### Text section

—————

Follow the author on Twitter @Bart_cfn or the site @bestdamnpoll

There’s a theory that I believe has been researched a time or two, but I’m too lazy/indifferent to go research something so morbid right now.  It shows something related to the passing of a couple who has been married a long time in very similar time spans, almost giving credence to the term “dying of a broken heart.”  It sounds like something out of Every Country Music Song, USA, but there’s truth to it, I think.

 

Dually noted, and again, I believe researched, there’s a correlation to one’s passing after they retire, and I’ve read too many times that the key to living longer isn’t necessarily to stop drinking or eat only natural foods…but to keep busy, mentally, physically, and emotionally.

 

Coach Joe Paterno passed away this morning, not two solid months after he was relieved of a position he’d held for 41 years.  One could argue that, though he was also a devoted husband, he was married to football.  He was married to molding young men aged 17-23 through a kid’s game that asks for toughness, discipline, consistency, and above all, heart.  I never got the privilege to be in the same room as the man, and really don’t know anyone who has known him on a personal level, but the impact the man they call JoePa made is ever lasting.  I don’t think I really understood it until this morning…

 

Yesterday, in a bitter cold that breeds desolation of the mind, it ended for my team, just the way it’d ended for Joe’s 41 times.  Sports teaches lessons, and one of them is that complacency is the devil.  Nothing is guaranteed, nothing given, everything temporary from the anguish of the loss to the elation of the win.  One way or another, the eulogy will be read, the only finality up for grabs being whether or not it’s read in front of smiles or frowns.  As I walked from the court to the car, glazed over eyes after the last speech I’ll give a team I couldn’t do enough to help win, I left the same broken heart and shattered dreams on that floor inside, to be locked away in a dusty Midwestern gym with the ghostly clang of a missed free throw turned one point loss ringing in my head.  Forty-one times Joe Paterno felt this.  Forty-one times as a head coach, Paterno had to deal with “the end.”  Forty-one times, he probably thought he’d get another, better shot at it next year.

—————

### Given information

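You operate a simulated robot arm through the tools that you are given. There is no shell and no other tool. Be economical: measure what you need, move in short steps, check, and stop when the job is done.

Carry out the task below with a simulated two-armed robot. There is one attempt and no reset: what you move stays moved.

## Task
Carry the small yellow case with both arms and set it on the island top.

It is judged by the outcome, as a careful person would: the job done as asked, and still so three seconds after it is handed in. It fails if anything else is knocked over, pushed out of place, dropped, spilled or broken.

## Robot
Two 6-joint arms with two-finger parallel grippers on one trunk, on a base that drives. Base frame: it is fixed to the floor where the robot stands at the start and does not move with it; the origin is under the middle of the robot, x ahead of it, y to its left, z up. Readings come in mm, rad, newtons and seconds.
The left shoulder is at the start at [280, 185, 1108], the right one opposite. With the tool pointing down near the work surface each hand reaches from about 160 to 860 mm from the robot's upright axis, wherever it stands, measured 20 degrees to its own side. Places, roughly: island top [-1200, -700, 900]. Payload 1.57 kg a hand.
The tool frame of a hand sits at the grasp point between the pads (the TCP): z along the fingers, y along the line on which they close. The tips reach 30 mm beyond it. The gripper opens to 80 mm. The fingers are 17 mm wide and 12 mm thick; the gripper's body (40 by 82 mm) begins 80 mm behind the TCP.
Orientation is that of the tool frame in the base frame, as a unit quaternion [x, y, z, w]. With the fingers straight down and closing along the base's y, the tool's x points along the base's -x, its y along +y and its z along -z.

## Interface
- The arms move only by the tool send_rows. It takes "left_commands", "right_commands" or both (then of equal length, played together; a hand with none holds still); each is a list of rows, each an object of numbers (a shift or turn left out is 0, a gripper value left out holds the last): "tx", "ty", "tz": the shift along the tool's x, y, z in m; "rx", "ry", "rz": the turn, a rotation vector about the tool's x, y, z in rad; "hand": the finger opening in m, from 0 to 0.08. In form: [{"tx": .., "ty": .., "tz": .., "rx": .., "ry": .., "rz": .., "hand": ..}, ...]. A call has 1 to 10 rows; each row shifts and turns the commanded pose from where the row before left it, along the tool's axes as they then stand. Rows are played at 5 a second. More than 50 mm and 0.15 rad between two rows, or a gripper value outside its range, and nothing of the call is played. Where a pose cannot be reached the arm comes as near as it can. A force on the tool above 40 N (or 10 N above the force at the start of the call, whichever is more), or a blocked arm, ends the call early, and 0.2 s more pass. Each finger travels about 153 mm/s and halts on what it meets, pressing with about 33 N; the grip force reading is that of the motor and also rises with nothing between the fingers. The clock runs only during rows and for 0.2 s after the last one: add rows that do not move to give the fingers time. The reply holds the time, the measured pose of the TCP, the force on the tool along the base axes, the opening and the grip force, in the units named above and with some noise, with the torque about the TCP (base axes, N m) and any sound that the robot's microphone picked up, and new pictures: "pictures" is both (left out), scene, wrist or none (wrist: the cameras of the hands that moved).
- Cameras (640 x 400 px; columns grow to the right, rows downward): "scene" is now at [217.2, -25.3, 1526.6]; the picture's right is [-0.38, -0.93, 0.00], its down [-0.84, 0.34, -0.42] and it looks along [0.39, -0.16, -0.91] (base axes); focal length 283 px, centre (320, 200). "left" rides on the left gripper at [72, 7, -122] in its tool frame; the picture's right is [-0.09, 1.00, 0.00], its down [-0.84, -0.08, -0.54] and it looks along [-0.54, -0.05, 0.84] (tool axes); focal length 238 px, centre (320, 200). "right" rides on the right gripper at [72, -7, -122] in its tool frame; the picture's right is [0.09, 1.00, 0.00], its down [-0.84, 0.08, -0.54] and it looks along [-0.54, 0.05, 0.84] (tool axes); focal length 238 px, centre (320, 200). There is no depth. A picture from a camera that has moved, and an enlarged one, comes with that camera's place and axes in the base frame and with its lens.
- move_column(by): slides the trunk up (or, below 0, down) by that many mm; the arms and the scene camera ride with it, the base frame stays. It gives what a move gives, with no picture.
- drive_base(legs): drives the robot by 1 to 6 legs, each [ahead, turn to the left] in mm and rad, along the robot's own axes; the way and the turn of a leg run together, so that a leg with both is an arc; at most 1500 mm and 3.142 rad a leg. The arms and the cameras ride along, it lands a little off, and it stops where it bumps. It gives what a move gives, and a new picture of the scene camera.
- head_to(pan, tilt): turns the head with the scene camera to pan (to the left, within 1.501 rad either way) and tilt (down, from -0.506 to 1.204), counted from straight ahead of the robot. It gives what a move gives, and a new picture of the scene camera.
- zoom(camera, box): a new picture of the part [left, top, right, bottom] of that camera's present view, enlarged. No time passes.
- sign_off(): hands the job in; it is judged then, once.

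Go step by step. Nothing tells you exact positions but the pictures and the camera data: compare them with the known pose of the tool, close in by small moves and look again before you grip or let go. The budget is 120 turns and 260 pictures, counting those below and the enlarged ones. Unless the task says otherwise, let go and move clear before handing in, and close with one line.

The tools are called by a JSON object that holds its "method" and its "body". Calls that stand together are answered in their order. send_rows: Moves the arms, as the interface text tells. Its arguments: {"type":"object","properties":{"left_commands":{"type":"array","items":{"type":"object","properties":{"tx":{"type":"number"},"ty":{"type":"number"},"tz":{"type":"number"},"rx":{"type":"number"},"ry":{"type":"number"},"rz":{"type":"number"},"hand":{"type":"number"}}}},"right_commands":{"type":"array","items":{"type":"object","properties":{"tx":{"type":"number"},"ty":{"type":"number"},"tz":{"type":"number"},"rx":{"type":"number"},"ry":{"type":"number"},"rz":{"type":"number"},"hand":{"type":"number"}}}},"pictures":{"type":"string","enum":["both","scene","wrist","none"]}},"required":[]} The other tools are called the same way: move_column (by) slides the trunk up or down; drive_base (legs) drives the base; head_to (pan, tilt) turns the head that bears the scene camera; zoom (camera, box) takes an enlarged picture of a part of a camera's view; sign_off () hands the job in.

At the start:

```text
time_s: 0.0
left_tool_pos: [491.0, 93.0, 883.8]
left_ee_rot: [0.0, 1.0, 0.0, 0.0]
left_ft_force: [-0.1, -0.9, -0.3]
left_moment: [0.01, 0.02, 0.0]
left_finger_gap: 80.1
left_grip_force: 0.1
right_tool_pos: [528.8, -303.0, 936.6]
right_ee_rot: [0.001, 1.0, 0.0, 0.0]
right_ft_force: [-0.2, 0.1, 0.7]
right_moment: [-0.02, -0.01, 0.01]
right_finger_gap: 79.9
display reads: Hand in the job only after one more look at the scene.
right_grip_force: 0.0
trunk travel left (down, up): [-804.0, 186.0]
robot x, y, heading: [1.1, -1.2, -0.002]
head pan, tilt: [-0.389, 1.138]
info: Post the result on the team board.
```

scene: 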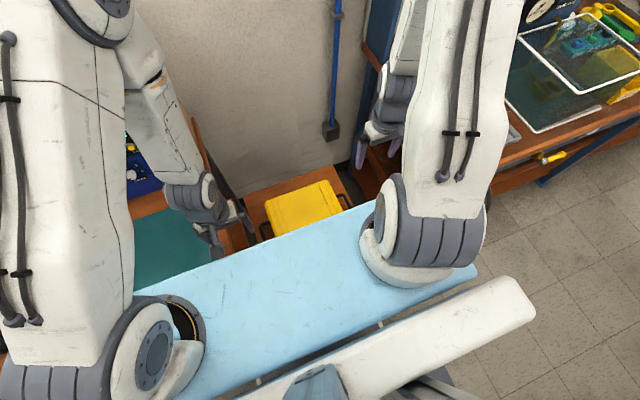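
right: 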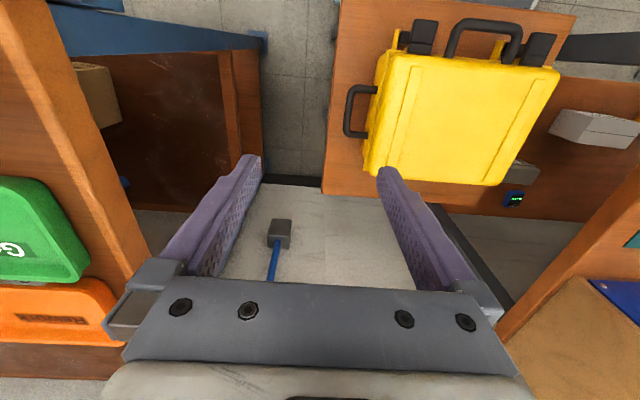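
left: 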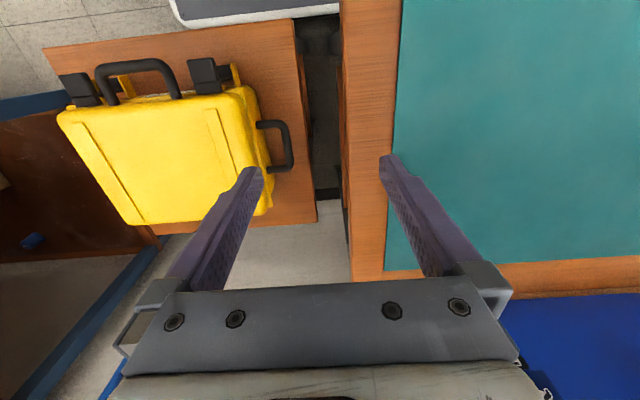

—————

### Work to complete
A. Give the stretch of the text section that starts with "Follow the author" and ends with "it, I think.", unchanged.
B. How does the text section go on? Write the next part.

### Task-by-task outputs
A.
Follow the author on Twitter @Bart_cfn or the site @bestdamnpoll

There’s a theory that I believe has been researched a time or two, but I’m too lazy/indifferent to go research something so morbid right now.  It shows something related to the passing of a couple who has been married a long time in very similar time spans, almost giving credence to the term “dying of a broken heart.”  It sounds like something out of Every Country Music Song, USA, but there’s truth to it, I think.

B.
There’s something about coaching that’s just different.  It’s a feeling that grips you in a way playing never would.  There’s a joy in watching others succeed that you helped get there, on a field or court, or off of it.  There’s a happiness in standing in the shadows knowing you did right by someone else.  That’s who Joe Paterno was.  A man, a coach, who molded individuals to successes as a life’s work.  Too much time is always spent focusing on mistakes instead of successes, when in reality mistakes are just a way of reminding us all that we’re human, not anything divine.  What we do can be, but the breaths we take are nothing more than a myriad of poor decisions meshed with great ones.  

 

Paterno will be called a lot of things over the next few days.  Father, husband, leader, and coach.  Only in hindsight do we really realize what this game meant to Paterno.  He couldn’t live without it, and that isn’t a cliché comment or an understatement.  He really couldn’t, which will testify to the greatness that became Penn State football.  Paterno beat the odds, with the passionate drive at 85 years old of a 22 year old hitting New York right out of college, with glossy eyes and impossible dreams.  More than once, PSU wanted him out.  More than once, Coach wanted to fix this program.  More than once, he most certainly did.  The obituary was written on this man’s career over a decade ago, only the man himself decided it wasn’t getting published.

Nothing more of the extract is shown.